### Excerpt
-----
DIY Relay Board




Introduction: DIY Relay Board

An electronics hobbyist

Relays are always used for AC switching circuits...we frequently need AC loads like Fan Bulbs to operate automatically with conditions like decreased light, increased temperature, etc.Also we come across situations like when we need to control appliances remotely using smartphone or we have sensor that detects human presence and turns on light ,fan and turns off when it is not all these applications we use a Relay board and we are now going to make such a Relay board that can be used along with logic circuits or micro-controllers to handle AC loads or High voltage DC loads..

Step 1: Parts Required

1. 5/6 V relay

2. 2 1K resistor

3. 1 1N4007 diode

4. 1 BC 548

5. 1 3 pin Screw connector

6. 1 MCT2E / 817 / 4N35 Optocoupler

7. Male headers

8. Solder kits and perfboard

Step 2: Theory and Breadboard Testing

Relay is an electromagnetic switch. Initially when there is no input signal, the COM(common) and NC(normally closed) are connected. The input coil when energized sets up magnetic field and becomes an electromagnet. This magnetic field pulls the COM terminal and connection is now formed between COM and NO(Normally Open).

The circuit has an optocoupler that is just an optical isolator has a IR led at one end and a phototransistor at the other end. When the IR led glows and light falls on the base of phototransistor, the BJT turns ON, otherwise OFF..
-----
### Exercise A
Reproduce exactly the lines of the material beneath, from the line that contains "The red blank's" to the line that contains "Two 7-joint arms", both included, and no other lines. Write them as strings in a JSON array, leaving out blank lines.

### Supplied information
-----
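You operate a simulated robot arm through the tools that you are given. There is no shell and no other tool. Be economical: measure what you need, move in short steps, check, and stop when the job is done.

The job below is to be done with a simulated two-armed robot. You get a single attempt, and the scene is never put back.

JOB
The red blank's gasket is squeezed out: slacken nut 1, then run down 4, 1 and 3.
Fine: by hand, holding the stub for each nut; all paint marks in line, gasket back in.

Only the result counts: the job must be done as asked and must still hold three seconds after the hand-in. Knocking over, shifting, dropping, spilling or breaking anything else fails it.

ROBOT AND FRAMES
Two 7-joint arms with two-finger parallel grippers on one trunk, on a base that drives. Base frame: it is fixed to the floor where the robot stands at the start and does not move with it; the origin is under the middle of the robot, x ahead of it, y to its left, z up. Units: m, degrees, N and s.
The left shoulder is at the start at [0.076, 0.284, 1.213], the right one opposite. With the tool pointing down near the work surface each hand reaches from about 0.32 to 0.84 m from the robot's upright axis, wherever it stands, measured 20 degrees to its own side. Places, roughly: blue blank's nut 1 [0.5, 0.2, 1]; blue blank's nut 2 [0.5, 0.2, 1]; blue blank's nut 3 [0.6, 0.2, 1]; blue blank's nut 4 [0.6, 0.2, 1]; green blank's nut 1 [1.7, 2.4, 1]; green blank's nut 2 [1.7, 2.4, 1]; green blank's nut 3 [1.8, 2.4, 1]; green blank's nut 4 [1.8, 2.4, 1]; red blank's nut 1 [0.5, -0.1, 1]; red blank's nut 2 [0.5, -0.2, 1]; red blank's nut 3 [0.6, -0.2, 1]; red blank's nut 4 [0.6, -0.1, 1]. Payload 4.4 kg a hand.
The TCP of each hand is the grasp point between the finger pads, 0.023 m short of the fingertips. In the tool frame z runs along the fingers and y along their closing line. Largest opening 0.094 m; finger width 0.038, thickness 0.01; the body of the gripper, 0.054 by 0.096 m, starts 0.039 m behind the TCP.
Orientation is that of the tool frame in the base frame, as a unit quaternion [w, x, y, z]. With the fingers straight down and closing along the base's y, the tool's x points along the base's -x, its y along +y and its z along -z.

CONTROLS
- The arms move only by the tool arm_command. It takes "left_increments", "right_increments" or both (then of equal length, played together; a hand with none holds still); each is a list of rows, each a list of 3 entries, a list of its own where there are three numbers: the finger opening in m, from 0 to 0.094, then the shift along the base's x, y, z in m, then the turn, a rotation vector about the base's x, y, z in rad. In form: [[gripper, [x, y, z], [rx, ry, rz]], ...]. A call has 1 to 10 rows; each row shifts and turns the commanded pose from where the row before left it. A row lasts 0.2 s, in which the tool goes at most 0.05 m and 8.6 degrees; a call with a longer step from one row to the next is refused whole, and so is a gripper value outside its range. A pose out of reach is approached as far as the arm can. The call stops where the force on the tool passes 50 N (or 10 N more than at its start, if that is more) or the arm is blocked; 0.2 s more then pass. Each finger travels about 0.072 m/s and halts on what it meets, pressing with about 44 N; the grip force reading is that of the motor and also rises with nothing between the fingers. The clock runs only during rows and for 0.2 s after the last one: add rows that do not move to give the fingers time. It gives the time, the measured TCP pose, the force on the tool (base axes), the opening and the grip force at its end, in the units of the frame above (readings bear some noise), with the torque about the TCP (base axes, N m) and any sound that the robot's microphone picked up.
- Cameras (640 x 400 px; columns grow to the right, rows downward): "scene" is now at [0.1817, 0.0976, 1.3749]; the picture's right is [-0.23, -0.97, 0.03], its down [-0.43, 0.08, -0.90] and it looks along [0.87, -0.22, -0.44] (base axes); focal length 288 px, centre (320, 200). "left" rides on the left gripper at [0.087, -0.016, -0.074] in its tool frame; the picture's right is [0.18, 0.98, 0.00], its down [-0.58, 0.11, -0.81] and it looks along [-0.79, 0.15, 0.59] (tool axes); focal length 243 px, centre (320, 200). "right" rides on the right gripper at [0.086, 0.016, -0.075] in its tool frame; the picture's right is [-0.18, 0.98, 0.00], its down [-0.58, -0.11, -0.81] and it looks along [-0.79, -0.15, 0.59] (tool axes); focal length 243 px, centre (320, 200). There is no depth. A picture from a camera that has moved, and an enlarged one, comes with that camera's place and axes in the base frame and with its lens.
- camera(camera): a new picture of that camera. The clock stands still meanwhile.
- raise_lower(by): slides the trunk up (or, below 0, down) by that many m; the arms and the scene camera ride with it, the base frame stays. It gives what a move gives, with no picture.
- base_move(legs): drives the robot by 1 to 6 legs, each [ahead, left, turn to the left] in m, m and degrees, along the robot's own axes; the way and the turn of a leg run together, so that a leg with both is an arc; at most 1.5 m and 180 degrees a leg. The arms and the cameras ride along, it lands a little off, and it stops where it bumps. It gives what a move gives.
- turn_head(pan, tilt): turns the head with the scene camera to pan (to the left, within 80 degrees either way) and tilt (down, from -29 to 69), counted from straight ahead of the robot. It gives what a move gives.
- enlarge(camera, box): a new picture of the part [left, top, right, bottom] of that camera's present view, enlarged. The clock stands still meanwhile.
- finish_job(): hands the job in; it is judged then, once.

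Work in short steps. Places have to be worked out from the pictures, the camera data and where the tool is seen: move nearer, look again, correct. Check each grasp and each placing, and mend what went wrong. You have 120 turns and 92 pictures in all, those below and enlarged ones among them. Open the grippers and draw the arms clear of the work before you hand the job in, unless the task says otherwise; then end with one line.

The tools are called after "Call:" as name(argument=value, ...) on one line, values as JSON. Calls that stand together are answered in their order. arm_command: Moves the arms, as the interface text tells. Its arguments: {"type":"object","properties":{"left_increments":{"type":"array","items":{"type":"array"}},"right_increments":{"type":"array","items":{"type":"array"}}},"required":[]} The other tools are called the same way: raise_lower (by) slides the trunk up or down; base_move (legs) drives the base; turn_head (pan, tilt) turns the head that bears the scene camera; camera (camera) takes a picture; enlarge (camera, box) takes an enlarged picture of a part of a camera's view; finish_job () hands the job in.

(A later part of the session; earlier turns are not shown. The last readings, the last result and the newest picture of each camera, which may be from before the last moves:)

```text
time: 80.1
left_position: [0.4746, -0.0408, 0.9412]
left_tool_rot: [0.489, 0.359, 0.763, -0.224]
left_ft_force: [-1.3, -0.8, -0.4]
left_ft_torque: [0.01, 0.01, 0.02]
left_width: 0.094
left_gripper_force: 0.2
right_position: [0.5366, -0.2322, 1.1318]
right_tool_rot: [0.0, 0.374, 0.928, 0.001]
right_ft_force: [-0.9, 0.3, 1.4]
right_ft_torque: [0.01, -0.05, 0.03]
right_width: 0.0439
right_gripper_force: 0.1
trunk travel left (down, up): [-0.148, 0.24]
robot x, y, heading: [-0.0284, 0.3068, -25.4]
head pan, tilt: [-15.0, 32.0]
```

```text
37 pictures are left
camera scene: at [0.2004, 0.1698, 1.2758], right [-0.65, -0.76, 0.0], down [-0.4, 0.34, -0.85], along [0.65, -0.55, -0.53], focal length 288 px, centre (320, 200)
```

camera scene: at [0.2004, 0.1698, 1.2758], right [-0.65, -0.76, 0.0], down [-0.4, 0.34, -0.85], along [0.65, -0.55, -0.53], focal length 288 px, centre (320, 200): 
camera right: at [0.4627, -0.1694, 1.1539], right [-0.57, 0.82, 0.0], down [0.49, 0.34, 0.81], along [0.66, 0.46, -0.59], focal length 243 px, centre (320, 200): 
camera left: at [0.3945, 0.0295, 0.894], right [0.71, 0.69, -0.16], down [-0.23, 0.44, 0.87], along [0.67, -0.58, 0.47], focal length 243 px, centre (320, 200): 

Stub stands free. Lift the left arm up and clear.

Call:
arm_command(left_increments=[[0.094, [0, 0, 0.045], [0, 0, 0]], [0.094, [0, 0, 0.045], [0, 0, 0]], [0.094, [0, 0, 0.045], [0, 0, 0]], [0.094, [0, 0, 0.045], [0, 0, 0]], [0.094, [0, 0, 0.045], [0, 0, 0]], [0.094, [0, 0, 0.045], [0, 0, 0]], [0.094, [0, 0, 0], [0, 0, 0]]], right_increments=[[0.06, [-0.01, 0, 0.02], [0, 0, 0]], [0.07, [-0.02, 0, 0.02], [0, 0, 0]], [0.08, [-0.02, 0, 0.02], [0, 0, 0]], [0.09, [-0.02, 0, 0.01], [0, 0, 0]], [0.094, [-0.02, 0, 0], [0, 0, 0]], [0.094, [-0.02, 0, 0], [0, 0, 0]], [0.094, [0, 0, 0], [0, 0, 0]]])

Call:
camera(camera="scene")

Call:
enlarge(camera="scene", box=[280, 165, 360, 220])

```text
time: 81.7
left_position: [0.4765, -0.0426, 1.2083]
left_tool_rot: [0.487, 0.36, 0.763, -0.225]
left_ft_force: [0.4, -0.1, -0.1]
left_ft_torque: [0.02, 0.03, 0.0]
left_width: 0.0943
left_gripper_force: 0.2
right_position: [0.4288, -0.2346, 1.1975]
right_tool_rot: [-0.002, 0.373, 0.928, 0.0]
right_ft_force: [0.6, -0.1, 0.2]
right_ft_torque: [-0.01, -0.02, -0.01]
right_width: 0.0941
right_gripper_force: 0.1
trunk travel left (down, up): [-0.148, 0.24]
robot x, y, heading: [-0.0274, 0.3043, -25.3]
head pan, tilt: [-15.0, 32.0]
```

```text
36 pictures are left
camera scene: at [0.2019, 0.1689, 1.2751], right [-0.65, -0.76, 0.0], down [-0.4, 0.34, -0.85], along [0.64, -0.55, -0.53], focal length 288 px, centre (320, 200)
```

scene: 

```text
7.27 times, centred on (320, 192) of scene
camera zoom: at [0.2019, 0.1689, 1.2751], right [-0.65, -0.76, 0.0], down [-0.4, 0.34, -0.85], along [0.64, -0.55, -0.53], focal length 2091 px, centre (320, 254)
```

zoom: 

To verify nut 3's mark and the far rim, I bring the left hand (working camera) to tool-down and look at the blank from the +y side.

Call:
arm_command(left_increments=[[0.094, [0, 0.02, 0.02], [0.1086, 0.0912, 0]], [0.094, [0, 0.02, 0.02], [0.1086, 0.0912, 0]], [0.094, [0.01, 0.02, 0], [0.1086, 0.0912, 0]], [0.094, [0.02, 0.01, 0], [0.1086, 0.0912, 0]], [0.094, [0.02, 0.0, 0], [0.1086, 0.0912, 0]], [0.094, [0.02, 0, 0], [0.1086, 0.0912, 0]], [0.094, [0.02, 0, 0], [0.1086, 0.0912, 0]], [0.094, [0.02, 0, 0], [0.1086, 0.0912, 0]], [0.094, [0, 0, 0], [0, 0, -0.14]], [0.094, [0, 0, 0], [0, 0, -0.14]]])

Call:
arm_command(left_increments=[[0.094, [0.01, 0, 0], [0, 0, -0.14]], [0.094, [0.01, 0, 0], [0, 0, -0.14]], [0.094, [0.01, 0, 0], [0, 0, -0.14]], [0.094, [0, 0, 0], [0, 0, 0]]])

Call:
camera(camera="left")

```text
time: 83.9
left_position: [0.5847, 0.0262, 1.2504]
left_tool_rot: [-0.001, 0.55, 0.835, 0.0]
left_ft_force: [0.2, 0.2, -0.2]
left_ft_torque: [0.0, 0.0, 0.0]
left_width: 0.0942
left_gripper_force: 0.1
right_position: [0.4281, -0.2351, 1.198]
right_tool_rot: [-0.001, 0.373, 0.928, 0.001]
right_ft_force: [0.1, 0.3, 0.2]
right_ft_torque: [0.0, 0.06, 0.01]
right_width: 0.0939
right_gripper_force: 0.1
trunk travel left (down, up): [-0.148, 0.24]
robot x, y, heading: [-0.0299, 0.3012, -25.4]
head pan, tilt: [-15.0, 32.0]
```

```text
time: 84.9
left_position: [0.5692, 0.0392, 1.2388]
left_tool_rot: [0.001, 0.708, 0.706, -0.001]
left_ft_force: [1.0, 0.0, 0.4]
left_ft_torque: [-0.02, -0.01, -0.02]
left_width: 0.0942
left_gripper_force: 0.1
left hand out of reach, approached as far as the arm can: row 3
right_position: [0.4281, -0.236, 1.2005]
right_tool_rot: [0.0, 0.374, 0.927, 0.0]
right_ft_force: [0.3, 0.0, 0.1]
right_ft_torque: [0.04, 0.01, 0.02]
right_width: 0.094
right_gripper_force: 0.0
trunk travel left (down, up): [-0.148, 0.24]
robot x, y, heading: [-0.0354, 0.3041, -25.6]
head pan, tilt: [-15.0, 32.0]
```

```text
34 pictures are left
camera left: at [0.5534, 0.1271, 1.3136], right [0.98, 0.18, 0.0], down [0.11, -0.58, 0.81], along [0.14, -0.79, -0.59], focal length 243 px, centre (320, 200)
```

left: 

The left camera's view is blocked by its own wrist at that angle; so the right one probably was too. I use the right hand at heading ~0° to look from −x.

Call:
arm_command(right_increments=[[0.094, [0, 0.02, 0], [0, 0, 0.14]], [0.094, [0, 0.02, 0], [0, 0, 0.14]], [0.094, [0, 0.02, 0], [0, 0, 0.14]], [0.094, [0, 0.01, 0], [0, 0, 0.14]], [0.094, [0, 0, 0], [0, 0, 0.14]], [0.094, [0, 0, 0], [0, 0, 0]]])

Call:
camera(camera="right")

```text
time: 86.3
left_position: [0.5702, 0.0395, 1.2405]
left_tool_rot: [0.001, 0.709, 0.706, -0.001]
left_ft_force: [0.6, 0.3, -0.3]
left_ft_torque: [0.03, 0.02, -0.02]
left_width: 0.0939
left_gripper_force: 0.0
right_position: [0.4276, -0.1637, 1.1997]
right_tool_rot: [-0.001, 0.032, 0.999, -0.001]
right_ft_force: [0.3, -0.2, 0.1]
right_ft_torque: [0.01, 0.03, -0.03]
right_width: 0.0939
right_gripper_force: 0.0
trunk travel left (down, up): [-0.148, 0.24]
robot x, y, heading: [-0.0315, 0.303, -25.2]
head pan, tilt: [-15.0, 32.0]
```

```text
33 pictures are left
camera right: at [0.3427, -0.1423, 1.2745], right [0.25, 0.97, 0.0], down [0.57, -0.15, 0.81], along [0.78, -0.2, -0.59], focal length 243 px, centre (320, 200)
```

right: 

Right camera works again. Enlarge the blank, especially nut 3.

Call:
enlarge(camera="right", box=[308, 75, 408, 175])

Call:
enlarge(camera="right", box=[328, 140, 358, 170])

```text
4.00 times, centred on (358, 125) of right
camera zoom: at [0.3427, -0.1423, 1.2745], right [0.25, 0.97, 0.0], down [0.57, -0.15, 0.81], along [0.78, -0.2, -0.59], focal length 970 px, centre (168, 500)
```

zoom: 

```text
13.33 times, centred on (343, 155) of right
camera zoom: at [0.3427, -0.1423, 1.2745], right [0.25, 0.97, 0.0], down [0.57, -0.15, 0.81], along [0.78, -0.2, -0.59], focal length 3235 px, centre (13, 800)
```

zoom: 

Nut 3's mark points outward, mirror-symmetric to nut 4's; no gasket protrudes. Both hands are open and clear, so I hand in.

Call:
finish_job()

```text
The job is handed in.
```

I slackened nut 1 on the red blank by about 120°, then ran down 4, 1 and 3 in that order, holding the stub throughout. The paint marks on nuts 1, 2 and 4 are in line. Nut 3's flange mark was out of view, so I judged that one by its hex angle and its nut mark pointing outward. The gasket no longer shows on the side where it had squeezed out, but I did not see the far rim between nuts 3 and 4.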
-----
### Exercise B
Write what comes next in the excerpt.

### Exercise output A
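[
  "The red blank's gasket is squeezed out: slacken nut 1, then run down 4, 1 and 3.",
  "Fine: by hand, holding the stub for each nut; all paint marks in line, gasket back in.",
  "Only the result counts: the job must be done as asked and must still hold three seconds after the hand-in. Knocking over, shifting, dropping, spilling or breaking anything else fails it.",
  "ROBOT AND FRAMES",
  "Two 7-joint arms with two-finger parallel grippers on one trunk, on a base that drives. Base frame: it is fixed to the floor where the robot stands at the start and does not move with it; the origin is under the middle of the robot, x ahead of it, y to its left, z up. Units: m, degrees, N and s."
]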

### Exercise output B
Now the signal from the microcontroller or logic circuit glows up the IR led..and turns it on.

The emitter of Phototransistor is fed into base of another BC548 NPN BJT via a 1K resistor, hence a Darlington Configuration, The overall current gain is now B1*B2+B1+B2 (B1 is current gain of phototransistor and B2 is current gain of BC548)....This gives a better drive to the relay coil.

Now when signal line is high, IR glows, phototransistor and BC548 is On and current flows through the relay coil and energize it..then the COM terminal moves to the NO side and hence COM and NO are shorted, ..when signal line is LOW the COM and NC are shorted..

The diode is used as a flyback diode. After the circuit is operated for a while and is then switched off the stored energy from inductor now discharges, this voltage can even go up to 40-60V for a very short interval and can damage the other components, the diode is used to provide the circular path for that stored energy and is dissipated in the diode, keeping the components safe..

Test the above circuit in breadboard and see if this works, if properly connected it MUST work...

Step 3: Soldering on Perfboard

Now after breadboad testing is complete, move on to soldering, take the schematic beside you and start careful soldering. Be careful since you will be dealing with high voltages with this, hence a single error can damage everything...observe carefully the circuit traces using magnifying glass and light. Check yourself with continuity tester to find the NO and NC, the COM is always the middle one..

now test it first with DC load then you can move onto AC loads

I've attached a sample schematic to test with DC load, look at the video too attached here...

If everything is all right, you are all set..

contact me for any problem regarding schematic or theory or testing at or comment below..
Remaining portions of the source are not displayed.